→ **Information shown**:
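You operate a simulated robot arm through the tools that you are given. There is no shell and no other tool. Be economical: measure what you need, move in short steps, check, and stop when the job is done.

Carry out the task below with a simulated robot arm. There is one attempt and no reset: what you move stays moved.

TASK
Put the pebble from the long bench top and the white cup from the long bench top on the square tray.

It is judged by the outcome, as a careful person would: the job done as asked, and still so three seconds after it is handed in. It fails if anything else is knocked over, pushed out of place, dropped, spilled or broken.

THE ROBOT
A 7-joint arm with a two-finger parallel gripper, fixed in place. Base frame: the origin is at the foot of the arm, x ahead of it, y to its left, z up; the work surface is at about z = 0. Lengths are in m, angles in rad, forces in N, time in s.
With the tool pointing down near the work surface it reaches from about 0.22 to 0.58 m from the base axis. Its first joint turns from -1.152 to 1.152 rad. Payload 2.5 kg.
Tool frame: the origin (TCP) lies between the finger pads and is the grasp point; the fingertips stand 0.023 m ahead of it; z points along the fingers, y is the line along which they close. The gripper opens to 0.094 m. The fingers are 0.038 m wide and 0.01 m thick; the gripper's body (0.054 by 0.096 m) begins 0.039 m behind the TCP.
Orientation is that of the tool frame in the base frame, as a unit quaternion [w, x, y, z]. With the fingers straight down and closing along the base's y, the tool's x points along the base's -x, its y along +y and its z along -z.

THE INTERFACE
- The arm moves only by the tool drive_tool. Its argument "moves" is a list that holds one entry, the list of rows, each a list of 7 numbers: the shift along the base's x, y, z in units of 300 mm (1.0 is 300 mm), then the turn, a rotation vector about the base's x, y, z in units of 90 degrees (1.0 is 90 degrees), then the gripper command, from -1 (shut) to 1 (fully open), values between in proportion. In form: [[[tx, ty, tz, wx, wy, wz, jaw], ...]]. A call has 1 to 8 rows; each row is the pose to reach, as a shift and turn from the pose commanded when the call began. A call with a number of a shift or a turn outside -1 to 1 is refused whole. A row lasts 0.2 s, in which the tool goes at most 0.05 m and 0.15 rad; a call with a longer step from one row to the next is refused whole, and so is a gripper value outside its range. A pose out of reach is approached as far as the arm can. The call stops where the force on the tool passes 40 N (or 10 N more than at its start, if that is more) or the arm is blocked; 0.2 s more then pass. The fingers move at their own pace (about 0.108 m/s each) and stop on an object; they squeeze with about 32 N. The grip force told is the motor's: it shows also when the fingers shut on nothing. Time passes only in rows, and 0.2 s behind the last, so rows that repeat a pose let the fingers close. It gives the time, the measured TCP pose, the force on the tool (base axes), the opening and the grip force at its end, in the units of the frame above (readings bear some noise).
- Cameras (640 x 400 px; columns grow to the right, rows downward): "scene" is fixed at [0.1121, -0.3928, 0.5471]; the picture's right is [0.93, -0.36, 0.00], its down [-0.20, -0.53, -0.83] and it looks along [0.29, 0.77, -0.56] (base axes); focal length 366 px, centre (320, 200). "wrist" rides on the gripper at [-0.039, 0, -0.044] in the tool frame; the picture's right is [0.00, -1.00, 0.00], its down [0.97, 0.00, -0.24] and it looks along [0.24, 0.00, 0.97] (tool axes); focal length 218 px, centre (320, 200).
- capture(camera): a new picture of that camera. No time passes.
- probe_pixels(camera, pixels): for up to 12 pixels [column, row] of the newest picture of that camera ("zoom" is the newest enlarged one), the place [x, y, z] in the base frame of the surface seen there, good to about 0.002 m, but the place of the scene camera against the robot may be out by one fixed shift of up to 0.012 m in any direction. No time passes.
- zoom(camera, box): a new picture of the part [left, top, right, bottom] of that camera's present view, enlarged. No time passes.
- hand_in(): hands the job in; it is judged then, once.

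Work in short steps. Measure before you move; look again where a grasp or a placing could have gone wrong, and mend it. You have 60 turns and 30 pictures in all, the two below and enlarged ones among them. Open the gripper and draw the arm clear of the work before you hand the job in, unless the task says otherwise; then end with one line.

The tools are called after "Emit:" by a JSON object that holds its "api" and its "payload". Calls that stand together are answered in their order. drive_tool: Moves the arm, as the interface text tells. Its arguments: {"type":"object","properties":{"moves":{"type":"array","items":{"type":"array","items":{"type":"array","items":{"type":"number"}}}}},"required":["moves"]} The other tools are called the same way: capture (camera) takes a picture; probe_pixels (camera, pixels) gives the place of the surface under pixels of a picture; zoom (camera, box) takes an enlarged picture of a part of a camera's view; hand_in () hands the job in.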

→ **Exercise requirements**: Retype the listing above in full, with no alterations. Put a running number in front of each line and drop blank lines.

→ **Response to the exercise**:
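1. You operate a simulated robot arm through the tools that you are given. There is no shell and no other tool. Be economical: measure what you need, move in short steps, check, and stop when the job is done.
2. Carry out the task below with a simulated robot arm. There is one attempt and no reset: what you move stays moved.
3. TASK
4. Put the pebble from the long bench top and the white cup from the long bench top on the square tray.
5. It is judged by the outcome, as a careful person would: the job done as asked, and still so three seconds after it is handed in. It fails if anything else is knocked over, pushed out of place, dropped, spilled or broken.
6. THE ROBOT
7. A 7-joint arm with a two-finger parallel gripper, fixed in place. Base frame: the origin is at the foot of the arm, x ahead of it, y to its left, z up; the work surface is at about z = 0. Lengths are in m, angles in rad, forces in N, time in s.
8. With the tool pointing down near the work surface it reaches from about 0.22 to 0.58 m from the base axis. Its first joint turns from -1.152 to 1.152 rad. Payload 2.5 kg.
9. Tool frame: the origin (TCP) lies between the finger pads and is the grasp point; the fingertips stand 0.023 m ahead of it; z points along the fingers, y is the line along which they close. The gripper opens to 0.094 m. The fingers are 0.038 m wide and 0.01 m thick; the gripper's body (0.054 by 0.096 m) begins 0.039 m behind the TCP.
10. Orientation is that of the tool frame in the base frame, as a unit quaternion [w, x, y, z]. With the fingers straight down and closing along the base's y, the tool's x points along the base's -x, its y along +y and its z along -z.
11. THE INTERFACE
12. - The arm moves only by the tool drive_tool. Its argument "moves" is a list that holds one entry, the list of rows, each a list of 7 numbers: the shift along the base's x, y, z in units of 300 mm (1.0 is 300 mm), then the turn, a rotation vector about the base's x, y, z in units of 90 degrees (1.0 is 90 degrees), then the gripper command, from -1 (shut) to 1 (fully open), values between in proportion. In form: [[[tx, ty, tz, wx, wy, wz, jaw], ...]]. A call has 1 to 8 rows; each row is the pose to reach, as a shift and turn from the pose commanded when the call began. A call with a number of a shift or a turn outside -1 to 1 is refused whole. A row lasts 0.2 s, in which the tool goes at most 0.05 m and 0.15 rad; a call with a longer step from one row to the next is refused whole, and so is a gripper value outside its range. A pose out of reach is approached as far as the arm can. The call stops where the force on the tool passes 40 N (or 10 N more than at its start, if that is more) or the arm is blocked; 0.2 s more then pass. The fingers move at their own pace (about 0.108 m/s each) and stop on an object; they squeeze with about 32 N. The grip force told is the motor's: it shows also when the fingers shut on nothing. Time passes only in rows, and 0.2 s behind the last, so rows that repeat a pose let the fingers close. It gives the time, the measured TCP pose, the force on the tool (base axes), the opening and the grip force at its end, in the units of the frame above (readings bear some noise).
13. - Cameras (640 x 400 px; columns grow to the right, rows downward): "scene" is fixed at [0.1121, -0.3928, 0.5471]; the picture's right is [0.93, -0.36, 0.00], its down [-0.20, -0.53, -0.83] and it looks along [0.29, 0.77, -0.56] (base axes); focal length 366 px, centre (320, 200). "wrist" rides on the gripper at [-0.039, 0, -0.044] in the tool frame; the picture's right is [0.00, -1.00, 0.00], its down [0.97, 0.00, -0.24] and it looks along [0.24, 0.00, 0.97] (tool axes); focal length 218 px, centre (320, 200).
14. - capture(camera): a new picture of that camera. No time passes.
15. - probe_pixels(camera, pixels): for up to 12 pixels [column, row] of the newest picture of that camera ("zoom" is the newest enlarged one), the place [x, y, z] in the base frame of the surface seen there, good to about 0.002 m, but the place of the scene camera against the robot may be out by one fixed shift of up to 0.012 m in any direction. No time passes.
16. - zoom(camera, box): a new picture of the part [left, top, right, bottom] of that camera's present view, enlarged. No time passes.
17. - hand_in(): hands the job in; it is judged then, once.
18. Work in short steps. Measure before you move; look again where a grasp or a placing could have gone wrong, and mend it. You have 60 turns and 30 pictures in all, the two below and enlarged ones among them. Open the gripper and draw the arm clear of the work before you hand the job in, unless the task says otherwise; then end with one line.
19. The tools are called after "Emit:" by a JSON object that holds its "api" and its "payload". Calls that stand together are answered in their order. drive_tool: Moves the arm, as the interface text tells. Its arguments: {"type":"object","properties":{"moves":{"type":"array","items":{"type":"array","items":{"type":"array","items":{"type":"number"}}}}},"required":["moves"]} The other tools are called the same way: capture (camera) takes a picture; probe_pixels (camera, pixels) gives the place of the surface under pixels of a picture; zoom (camera, box) takes an enlarged picture of a part of a camera's view; hand_in () hands the job in.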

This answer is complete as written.